What you have to do> Copy every line that mentions the word "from".

Data lines>

━━━━━━━━

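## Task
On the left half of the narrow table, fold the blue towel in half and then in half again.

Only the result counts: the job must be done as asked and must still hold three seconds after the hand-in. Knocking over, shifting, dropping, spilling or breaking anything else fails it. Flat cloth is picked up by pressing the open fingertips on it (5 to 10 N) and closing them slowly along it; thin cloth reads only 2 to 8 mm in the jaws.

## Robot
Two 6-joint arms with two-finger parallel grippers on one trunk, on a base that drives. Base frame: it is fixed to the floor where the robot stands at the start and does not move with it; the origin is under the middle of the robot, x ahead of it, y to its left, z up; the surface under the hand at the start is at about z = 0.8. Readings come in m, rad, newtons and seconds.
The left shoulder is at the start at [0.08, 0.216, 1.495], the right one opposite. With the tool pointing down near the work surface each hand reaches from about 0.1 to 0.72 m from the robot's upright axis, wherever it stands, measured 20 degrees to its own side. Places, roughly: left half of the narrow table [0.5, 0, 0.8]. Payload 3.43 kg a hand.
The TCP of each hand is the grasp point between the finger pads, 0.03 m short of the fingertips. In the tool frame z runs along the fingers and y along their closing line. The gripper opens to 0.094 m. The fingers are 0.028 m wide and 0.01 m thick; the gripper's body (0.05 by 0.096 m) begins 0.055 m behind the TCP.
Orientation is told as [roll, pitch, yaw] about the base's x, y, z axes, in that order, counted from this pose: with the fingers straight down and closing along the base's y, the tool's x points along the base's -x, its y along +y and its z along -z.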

━━━━━━━━

Answer in full>
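The left shoulder is at the start at [0.08, 0.216, 1.495], the right one opposite. With the tool pointing down near the work surface each hand reaches from about 0.1 to 0.72 m from the robot's upright axis, wherever it stands, measured 20 degrees to its own side. Places, roughly: left half of the narrow table [0.5, 0, 0.8]. Payload 3.43 kg a hand.
Orientation is told as [roll, pitch, yaw] about the base's x, y, z axes, in that order, counted from this pose: with the fingers straight down and closing along the base's y, the tool's x points along the base's -x, its y along +y and its z along -z.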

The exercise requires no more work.